• Data
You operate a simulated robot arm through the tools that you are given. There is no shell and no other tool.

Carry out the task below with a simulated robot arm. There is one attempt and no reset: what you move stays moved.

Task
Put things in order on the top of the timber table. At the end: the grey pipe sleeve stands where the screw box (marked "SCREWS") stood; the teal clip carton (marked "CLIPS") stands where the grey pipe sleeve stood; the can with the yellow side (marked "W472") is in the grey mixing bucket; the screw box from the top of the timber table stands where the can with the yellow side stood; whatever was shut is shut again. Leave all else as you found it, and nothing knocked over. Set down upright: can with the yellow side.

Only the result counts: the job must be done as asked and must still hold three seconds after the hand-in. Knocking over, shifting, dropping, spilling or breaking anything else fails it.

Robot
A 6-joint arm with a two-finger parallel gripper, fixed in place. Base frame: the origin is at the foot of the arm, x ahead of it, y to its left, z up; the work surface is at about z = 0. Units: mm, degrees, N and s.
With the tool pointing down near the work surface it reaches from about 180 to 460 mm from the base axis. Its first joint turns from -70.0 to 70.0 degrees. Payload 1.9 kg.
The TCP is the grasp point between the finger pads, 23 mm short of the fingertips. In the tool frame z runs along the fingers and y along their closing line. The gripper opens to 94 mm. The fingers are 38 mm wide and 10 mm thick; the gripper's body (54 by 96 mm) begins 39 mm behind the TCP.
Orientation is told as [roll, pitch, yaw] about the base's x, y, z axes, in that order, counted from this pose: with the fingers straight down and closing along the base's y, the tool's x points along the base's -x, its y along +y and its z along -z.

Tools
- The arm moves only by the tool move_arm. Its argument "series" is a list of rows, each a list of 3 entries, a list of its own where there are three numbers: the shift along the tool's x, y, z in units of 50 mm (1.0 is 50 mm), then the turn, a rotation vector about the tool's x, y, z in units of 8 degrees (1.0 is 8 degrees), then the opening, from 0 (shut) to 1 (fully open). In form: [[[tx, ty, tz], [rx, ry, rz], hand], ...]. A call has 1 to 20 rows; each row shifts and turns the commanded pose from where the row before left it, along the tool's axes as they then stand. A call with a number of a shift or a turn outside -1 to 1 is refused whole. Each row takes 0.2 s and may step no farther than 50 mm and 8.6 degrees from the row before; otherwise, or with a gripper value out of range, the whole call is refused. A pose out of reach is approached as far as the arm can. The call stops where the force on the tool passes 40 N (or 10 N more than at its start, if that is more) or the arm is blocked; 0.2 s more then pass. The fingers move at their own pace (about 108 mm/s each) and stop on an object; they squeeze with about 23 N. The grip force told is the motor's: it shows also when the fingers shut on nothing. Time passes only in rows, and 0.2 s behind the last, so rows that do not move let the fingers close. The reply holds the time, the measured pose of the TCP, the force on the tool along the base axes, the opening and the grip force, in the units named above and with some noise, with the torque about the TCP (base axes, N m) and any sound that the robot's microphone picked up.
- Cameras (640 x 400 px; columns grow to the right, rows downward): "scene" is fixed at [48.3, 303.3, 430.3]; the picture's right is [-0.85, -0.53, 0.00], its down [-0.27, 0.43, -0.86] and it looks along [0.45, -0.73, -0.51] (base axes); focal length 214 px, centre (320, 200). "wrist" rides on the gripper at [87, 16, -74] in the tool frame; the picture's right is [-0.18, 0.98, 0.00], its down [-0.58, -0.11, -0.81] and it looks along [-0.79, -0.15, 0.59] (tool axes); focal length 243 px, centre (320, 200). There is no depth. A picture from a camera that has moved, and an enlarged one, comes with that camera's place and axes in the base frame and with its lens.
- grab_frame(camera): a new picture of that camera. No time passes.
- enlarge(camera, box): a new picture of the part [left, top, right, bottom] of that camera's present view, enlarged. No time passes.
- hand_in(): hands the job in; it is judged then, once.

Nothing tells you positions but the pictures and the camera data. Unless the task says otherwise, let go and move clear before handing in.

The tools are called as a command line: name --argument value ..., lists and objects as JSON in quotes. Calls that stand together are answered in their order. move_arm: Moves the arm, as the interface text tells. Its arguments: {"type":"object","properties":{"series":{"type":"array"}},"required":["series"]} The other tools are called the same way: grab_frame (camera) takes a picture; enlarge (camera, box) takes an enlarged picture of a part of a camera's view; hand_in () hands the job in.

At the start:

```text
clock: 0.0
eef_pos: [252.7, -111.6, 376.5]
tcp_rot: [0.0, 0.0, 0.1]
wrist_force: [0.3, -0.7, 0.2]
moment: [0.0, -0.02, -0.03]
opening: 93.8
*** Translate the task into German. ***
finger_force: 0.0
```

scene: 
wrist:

• Aim of the task
Please reproduce each line exactly as written. The answer is a JSON array that holds each line as a string and skips blank lines.

• Final result
[
  "You operate a simulated robot arm through the tools that you are given. There is no shell and no other tool.",
  "Carry out the task below with a simulated robot arm. There is one attempt and no reset: what you move stays moved.",
  "Task",
  "Put things in order on the top of the timber table. At the end: the grey pipe sleeve stands where the screw box (marked \"SCREWS\") stood; the teal clip carton (marked \"CLIPS\") stands where the grey pipe sleeve stood; the can with the yellow side (marked \"W472\") is in the grey mixing bucket; the screw box from the top of the timber table stands where the can with the yellow side stood; whatever was shut is shut again. Leave all else as you found it, and nothing knocked over. Set down upright: can with the yellow side.",
  "Only the result counts: the job must be done as asked and must still hold three seconds after the hand-in. Knocking over, shifting, dropping, spilling or breaking anything else fails it.",
  "Robot",
  "A 6-joint arm with a two-finger parallel gripper, fixed in place. Base frame: the origin is at the foot of the arm, x ahead of it, y to its left, z up; the work surface is at about z = 0. Units: mm, degrees, N and s.",
  "With the tool pointing down near the work surface it reaches from about 180 to 460 mm from the base axis. Its first joint turns from -70.0 to 70.0 degrees. Payload 1.9 kg.",
  "The TCP is the grasp point between the finger pads, 23 mm short of the fingertips. In the tool frame z runs along the fingers and y along their closing line. The gripper opens to 94 mm. The fingers are 38 mm wide and 10 mm thick; the gripper's body (54 by 96 mm) begins 39 mm behind the TCP.",
  "Orientation is told as [roll, pitch, yaw] about the base's x, y, z axes, in that order, counted from this pose: with the fingers straight down and closing along the base's y, the tool's x points along the base's -x, its y along +y and its z along -z.",
  "Tools",
  "- The arm moves only by the tool move_arm. Its argument \"series\" is a list of rows, each a list of 3 entries, a list of its own where there are three numbers: the shift along the tool's x, y, z in units of 50 mm (1.0 is 50 mm), then the turn, a rotation vector about the tool's x, y, z in units of 8 degrees (1.0 is 8 degrees), then the opening, from 0 (shut) to 1 (fully open). In form: [[[tx, ty, tz], [rx, ry, rz], hand], ...]. A call has 1 to 20 rows; each row shifts and turns the commanded pose from where the row before left it, along the tool's axes as they then stand. A call with a number of a shift or a turn outside -1 to 1 is refused whole. Each row takes 0.2 s and may step no farther than 50 mm and 8.6 degrees from the row before; otherwise, or with a gripper value out of range, the whole call is refused. A pose out of reach is approached as far as the arm can. The call stops where the force on the tool passes 40 N (or 10 N more than at its start, if that is more) or the arm is blocked; 0.2 s more then pass. The fingers move at their own pace (about 108 mm/s each) and stop on an object; they squeeze with about 23 N. The grip force told is the motor's: it shows also when the fingers shut on nothing. Time passes only in rows, and 0.2 s behind the last, so rows that do not move let the fingers close. The reply holds the time, the measured pose of the TCP, the force on the tool along the base axes, the opening and the grip force, in the units named above and with some noise, with the torque about the TCP (base axes, N m) and any sound that the robot's microphone picked up.",
  "- Cameras (640 x 400 px; columns grow to the right, rows downward): \"scene\" is fixed at [48.3, 303.3, 430.3]; the picture's right is [-0.85, -0.53, 0.00], its down [-0.27, 0.43, -0.86] and it looks along [0.45, -0.73, -0.51] (base axes); focal length 214 px, centre (320, 200). \"wrist\" rides on the gripper at [87, 16, -74] in the tool frame; the picture's right is [-0.18, 0.98, 0.00], its down [-0.58, -0.11, -0.81] and it looks along [-0.79, -0.15, 0.59] (tool axes); focal length 243 px, centre (320, 200). There is no depth. A picture from a camera that has moved, and an enlarged one, comes with that camera's place and axes in the base frame and with its lens.",
  "- grab_frame(camera): a new picture of that camera. No time passes.",
  "- enlarge(camera, box): a new picture of the part [left, top, right, bottom] of that camera's present view, enlarged. No time passes.",
  "- hand_in(): hands the job in; it is judged then, once.",
  "Nothing tells you positions but the pictures and the camera data. Unless the task says otherwise, let go and move clear before handing in.",
  "The tools are called as a command line: name --argument value ..., lists and objects as JSON in quotes. Calls that stand together are answered in their order. move_arm: Moves the arm, as the interface text tells. Its arguments: {\"type\":\"object\",\"properties\":{\"series\":{\"type\":\"array\"}},\"required\":[\"series\"]} The other tools are called the same way: grab_frame (camera) takes a picture; enlarge (camera, box) takes an enlarged picture of a part of a camera's view; hand_in () hands the job in.",
  "At the start:",
  "```text",
  "clock: 0.0",
  "eef_pos: [252.7, -111.6, 376.5]",
  "tcp_rot: [0.0, 0.0, 0.1]",
  "wrist_force: [0.3, -0.7, 0.2]",
  "moment: [0.0, -0.02, -0.03]",
  "opening: 93.8",
  "*** Translate the task into German. ***",
  "finger_force: 0.0",
  "```",
  "scene: ",
  "wrist:"
]